▶ EXERCISE TASK
Find the string "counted" in the data, then copy every line where it is found.

▶ DATA PROVIDED
▬▬▬▬▬▬▬▬▬▬
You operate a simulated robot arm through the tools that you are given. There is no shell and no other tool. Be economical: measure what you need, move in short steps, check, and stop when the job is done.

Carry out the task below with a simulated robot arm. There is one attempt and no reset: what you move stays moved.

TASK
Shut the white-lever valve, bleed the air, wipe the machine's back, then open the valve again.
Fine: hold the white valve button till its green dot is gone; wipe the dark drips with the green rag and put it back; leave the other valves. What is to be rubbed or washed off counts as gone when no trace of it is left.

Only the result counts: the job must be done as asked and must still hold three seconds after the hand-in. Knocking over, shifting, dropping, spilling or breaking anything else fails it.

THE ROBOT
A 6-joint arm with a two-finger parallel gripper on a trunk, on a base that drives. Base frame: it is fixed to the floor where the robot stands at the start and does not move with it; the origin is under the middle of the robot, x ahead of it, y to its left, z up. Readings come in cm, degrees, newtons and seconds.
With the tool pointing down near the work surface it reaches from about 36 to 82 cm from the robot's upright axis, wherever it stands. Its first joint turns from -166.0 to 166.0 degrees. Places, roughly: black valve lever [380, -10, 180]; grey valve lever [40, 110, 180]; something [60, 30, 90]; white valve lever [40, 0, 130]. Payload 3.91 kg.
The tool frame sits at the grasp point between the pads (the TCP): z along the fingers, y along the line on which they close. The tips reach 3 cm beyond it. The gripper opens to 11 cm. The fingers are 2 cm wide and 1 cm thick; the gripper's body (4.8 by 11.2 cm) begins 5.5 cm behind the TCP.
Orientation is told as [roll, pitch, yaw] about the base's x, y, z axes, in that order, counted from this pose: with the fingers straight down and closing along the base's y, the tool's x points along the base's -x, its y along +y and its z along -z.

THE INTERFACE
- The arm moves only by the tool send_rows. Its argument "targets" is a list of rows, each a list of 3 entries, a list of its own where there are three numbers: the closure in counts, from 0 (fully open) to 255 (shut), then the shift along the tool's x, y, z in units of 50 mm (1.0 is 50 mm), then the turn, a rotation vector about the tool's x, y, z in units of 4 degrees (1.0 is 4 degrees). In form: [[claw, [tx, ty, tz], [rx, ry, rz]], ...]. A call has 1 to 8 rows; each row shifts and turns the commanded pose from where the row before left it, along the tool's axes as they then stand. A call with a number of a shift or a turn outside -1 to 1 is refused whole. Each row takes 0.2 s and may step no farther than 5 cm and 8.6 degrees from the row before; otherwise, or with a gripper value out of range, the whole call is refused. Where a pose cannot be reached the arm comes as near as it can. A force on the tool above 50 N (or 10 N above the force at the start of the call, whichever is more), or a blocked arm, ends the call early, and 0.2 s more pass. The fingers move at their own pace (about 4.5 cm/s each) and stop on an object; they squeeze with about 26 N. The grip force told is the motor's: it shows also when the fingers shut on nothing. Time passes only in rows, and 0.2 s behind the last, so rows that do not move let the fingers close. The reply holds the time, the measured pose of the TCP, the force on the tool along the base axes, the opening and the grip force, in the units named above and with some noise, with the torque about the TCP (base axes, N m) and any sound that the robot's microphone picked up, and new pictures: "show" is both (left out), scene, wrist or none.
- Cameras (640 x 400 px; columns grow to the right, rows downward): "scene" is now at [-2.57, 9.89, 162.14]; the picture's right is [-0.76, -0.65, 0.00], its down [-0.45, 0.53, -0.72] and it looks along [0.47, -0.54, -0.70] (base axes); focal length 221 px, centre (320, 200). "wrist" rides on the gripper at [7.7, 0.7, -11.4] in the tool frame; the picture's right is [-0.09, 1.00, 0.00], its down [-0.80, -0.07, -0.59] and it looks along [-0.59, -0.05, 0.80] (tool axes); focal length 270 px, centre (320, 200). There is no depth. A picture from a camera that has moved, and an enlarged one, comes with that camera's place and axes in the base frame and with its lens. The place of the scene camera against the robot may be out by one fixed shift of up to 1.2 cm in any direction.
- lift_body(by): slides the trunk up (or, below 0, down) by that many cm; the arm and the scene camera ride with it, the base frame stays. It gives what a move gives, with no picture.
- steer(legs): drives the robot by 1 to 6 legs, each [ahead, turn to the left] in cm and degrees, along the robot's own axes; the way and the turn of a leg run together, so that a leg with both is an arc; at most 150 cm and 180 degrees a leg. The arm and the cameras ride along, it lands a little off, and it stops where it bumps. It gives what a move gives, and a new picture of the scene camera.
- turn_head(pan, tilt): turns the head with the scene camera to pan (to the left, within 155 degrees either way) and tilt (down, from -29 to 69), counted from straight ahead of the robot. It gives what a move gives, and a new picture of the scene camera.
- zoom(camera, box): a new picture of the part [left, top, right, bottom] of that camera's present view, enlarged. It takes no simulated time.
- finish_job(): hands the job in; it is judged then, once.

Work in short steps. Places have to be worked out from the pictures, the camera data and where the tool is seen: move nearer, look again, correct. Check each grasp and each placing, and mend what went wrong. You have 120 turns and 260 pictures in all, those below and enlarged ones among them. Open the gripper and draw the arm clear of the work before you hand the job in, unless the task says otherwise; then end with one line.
▬▬▬▬▬▬▬▬▬▬
▶ SOLUTION
Orientation is told as [roll, pitch, yaw] about the base's x, y, z axes, in that order, counted from this pose: with the fingers straight down and closing along the base's y, the tool's x points along the base's -x, its y along +y and its z along -z.
- turn_head(pan, tilt): turns the head with the scene camera to pan (to the left, within 155 degrees either way) and tilt (down, from -29 to 69), counted from straight ahead of the robot. It gives what a move gives, and a new picture of the scene camera.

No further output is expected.